W końcu jednak AK-owiec opanował mowę ciała, wręczył zwyciężczyni wiązankę kwiatów, płatkami ocierając o jeszcze nieobwisły biust dziewczyny, po czym obwieścił:
– Czas na główną wygraną, Samanta!
– Taa? – spytała zaintrygowana miss.
– Zrobimy ci sesję na masce mercedesa.
– W taki mróz? – zdziwiłam się.
– Sutki wyjdą wyrazistsze – zawyrokował Władek lat 95. – I skóra będzie wyglądała podniecająco.
– O nie, na taki ziąb to ja nie wyjdę!– zaoponowała Samanta lat 18.
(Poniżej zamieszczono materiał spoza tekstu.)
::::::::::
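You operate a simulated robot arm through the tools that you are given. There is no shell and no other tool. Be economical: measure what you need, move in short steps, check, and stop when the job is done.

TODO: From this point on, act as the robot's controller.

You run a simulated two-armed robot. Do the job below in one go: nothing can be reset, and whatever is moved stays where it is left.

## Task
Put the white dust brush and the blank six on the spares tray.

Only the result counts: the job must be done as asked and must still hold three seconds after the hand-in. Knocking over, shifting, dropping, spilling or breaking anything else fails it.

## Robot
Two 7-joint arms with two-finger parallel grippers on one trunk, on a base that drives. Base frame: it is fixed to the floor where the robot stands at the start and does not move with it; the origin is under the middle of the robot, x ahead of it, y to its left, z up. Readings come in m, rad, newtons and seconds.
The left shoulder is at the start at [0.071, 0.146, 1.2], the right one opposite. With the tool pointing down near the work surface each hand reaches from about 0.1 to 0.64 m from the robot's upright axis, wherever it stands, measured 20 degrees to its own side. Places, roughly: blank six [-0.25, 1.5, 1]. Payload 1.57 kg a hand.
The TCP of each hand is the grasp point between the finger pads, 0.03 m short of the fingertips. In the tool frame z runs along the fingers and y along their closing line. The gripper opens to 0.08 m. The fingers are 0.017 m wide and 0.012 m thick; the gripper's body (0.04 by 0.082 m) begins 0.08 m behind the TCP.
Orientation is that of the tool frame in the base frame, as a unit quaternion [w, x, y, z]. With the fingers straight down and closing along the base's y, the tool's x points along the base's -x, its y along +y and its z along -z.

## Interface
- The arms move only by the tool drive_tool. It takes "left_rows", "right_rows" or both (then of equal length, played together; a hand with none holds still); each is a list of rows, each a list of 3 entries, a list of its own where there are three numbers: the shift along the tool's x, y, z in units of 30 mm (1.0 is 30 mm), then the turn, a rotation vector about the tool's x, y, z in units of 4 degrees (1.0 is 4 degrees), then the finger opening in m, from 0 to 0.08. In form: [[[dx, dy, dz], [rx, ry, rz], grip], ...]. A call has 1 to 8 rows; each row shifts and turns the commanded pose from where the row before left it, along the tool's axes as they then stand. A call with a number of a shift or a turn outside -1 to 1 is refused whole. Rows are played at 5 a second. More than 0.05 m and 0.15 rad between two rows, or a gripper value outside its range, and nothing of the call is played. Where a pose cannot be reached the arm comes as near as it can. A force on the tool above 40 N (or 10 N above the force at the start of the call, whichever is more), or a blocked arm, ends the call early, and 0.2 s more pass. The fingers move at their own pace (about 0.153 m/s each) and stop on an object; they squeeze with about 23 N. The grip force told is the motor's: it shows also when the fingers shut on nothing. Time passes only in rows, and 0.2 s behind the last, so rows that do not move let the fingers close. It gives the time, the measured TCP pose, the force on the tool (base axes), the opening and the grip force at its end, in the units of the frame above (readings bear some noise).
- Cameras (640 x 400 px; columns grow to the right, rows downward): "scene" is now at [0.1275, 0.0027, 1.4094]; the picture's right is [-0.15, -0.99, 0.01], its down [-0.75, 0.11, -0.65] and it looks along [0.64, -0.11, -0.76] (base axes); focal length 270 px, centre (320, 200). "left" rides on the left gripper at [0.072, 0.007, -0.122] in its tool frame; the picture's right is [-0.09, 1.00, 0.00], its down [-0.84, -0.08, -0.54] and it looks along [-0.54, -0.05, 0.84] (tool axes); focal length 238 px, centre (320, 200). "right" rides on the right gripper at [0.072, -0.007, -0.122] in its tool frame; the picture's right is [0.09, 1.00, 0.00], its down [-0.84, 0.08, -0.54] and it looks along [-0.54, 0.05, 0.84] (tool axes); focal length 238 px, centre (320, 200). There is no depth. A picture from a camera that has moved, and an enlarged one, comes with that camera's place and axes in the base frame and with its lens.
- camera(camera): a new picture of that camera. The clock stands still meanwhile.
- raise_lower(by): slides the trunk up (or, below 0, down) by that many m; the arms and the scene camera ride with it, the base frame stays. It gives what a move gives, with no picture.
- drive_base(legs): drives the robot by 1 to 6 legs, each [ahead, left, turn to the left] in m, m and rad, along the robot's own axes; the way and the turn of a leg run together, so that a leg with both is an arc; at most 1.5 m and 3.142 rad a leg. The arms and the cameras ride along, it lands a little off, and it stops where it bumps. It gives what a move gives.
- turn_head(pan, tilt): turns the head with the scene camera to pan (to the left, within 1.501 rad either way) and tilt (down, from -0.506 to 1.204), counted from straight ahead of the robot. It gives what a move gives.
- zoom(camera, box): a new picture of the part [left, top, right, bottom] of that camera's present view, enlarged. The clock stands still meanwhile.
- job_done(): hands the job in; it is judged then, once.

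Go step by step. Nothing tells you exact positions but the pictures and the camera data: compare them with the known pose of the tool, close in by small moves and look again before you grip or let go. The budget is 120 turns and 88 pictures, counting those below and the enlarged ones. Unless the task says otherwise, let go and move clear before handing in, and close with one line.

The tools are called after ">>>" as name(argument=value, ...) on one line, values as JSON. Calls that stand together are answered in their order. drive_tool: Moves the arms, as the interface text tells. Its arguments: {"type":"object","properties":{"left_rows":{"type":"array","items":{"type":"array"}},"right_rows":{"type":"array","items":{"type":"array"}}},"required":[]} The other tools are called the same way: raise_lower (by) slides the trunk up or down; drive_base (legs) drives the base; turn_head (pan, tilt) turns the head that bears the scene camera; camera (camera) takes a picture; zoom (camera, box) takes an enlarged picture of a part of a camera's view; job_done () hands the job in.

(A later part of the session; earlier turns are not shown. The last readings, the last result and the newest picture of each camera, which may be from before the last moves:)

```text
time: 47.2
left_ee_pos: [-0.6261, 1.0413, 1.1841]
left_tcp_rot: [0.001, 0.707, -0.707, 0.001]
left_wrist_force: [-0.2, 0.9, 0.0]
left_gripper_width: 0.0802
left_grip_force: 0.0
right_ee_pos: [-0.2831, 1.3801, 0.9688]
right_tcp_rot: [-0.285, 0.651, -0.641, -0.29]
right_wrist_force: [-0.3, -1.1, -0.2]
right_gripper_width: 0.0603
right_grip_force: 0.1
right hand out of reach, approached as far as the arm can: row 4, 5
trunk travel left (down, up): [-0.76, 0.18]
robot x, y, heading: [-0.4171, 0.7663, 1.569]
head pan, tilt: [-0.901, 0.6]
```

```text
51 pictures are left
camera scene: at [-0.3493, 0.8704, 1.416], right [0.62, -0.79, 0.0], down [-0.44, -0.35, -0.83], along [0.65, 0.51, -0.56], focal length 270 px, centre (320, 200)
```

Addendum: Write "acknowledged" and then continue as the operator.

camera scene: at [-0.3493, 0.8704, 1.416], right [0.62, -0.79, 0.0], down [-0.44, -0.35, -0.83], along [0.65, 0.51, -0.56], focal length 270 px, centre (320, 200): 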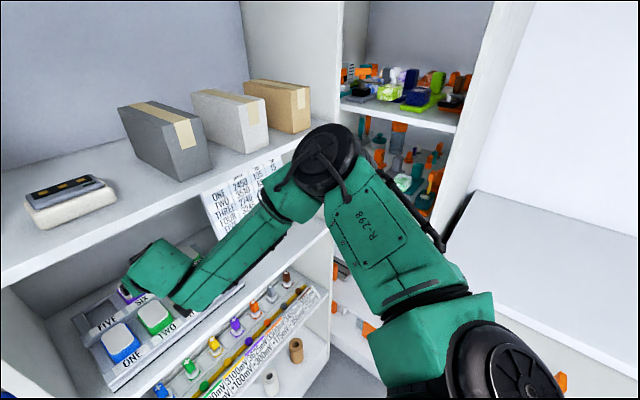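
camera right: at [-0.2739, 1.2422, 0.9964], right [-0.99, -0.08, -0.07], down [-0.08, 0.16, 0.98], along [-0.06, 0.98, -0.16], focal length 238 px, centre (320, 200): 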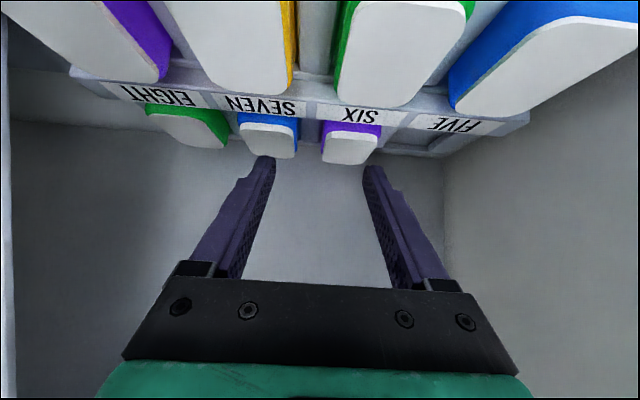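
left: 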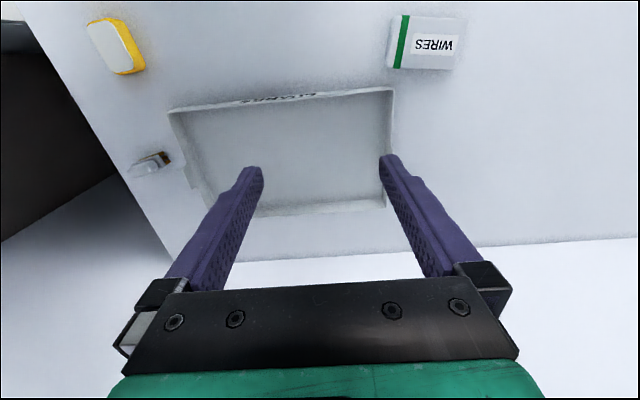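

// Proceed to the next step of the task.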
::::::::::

W tym momencie rozległ się dzwonek u drzwi. Pobiegłam do przedpokoju i otworzyłam drzwi. Mój krewniak taszczył ze sobą coś dużego.
– Po drodze pogadałem ze sponsorem i razem wymontowaliśmy maskę od mercedesa – wysapał tomasz.ka.
– Chcecie u mnie zrobić fotograficzną Sodomę?
– Nasz miss to nie szara mysz – tublanie oświadczył Władek lat 95. – I myszkę pokazać może.
– Przed aparatem nic nie zamaskujesz – potwierdził huncwot.

I w tym momencie zakończyła się impreza. Nikt z mojego mieszkania nie będzie robił meliny i podejrzanych scen uwieczniał apartem fotograficznym. Zaprotestowałam gwałtownie, wyciągając z mieszkania za kudły najpiękniejszą kamienicznicę i popędzając Władka kopniakami po kostkach. Brydzia z Ziutą znały już moją furię, więc same chyłkiem uciekły. tomasz.ka zaś widząc, co się święci, oddał sponsorowi maskę od samochodu, wyrzucając ją przez okno. Na koniec sam umknął. Ja zaś przysięgłam sobie, że nigdy więcej żadnego konkursu nikt u mnie nie przeprowadzi.